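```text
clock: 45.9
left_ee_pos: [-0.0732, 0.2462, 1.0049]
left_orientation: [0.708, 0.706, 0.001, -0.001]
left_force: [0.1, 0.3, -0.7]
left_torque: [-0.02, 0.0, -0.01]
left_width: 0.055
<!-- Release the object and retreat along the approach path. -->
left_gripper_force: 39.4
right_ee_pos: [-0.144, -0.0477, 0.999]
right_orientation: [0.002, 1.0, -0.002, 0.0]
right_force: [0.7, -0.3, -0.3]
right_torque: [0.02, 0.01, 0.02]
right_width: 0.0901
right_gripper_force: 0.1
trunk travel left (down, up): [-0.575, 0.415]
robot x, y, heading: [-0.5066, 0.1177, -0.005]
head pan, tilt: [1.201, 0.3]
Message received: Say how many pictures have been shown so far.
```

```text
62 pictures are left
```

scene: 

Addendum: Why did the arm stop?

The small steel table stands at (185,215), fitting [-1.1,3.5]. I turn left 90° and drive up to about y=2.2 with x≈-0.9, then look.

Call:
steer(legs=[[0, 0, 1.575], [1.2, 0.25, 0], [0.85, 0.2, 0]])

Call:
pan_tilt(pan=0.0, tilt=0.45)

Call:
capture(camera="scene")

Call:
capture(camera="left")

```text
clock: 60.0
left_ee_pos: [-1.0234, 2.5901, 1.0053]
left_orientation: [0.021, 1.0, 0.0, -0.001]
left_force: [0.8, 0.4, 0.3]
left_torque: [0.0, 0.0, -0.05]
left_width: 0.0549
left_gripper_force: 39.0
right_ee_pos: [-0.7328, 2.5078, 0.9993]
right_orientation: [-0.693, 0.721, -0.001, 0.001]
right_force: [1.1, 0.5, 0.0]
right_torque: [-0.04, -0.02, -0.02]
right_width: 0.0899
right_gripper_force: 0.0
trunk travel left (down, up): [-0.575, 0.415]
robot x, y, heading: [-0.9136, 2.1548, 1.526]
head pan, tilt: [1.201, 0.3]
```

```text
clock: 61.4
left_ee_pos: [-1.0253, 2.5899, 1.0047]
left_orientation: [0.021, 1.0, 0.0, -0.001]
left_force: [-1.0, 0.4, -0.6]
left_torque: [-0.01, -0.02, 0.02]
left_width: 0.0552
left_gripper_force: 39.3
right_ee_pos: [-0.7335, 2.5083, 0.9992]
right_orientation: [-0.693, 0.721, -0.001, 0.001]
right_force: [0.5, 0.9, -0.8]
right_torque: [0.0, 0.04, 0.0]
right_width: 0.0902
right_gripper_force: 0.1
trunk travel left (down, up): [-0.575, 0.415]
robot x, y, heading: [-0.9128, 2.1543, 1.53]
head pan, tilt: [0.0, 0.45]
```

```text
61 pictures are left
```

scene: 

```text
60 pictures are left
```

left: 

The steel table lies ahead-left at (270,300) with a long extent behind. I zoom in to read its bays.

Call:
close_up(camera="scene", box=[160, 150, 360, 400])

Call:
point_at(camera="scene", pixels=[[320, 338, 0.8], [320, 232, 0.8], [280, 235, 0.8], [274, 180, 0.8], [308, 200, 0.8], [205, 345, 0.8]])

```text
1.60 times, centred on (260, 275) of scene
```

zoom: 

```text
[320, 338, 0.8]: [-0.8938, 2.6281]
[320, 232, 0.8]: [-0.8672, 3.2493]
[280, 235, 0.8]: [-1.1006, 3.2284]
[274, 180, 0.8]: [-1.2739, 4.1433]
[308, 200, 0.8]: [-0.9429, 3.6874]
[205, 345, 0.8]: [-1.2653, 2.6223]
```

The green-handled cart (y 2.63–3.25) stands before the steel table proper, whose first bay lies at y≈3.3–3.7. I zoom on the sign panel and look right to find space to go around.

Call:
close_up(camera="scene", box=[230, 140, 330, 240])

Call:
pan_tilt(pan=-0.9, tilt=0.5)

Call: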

----------------

§ **DIRECTIVE**
Scan the material above. Extract every line in which the word "heading" occurs.

§ **EXERCISE SOLUTION**
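robot x, y, heading: [-0.5066, 0.1177, -0.005]
robot x, y, heading: [-0.9136, 2.1548, 1.526]
robot x, y, heading: [-0.9128, 2.1543, 1.53]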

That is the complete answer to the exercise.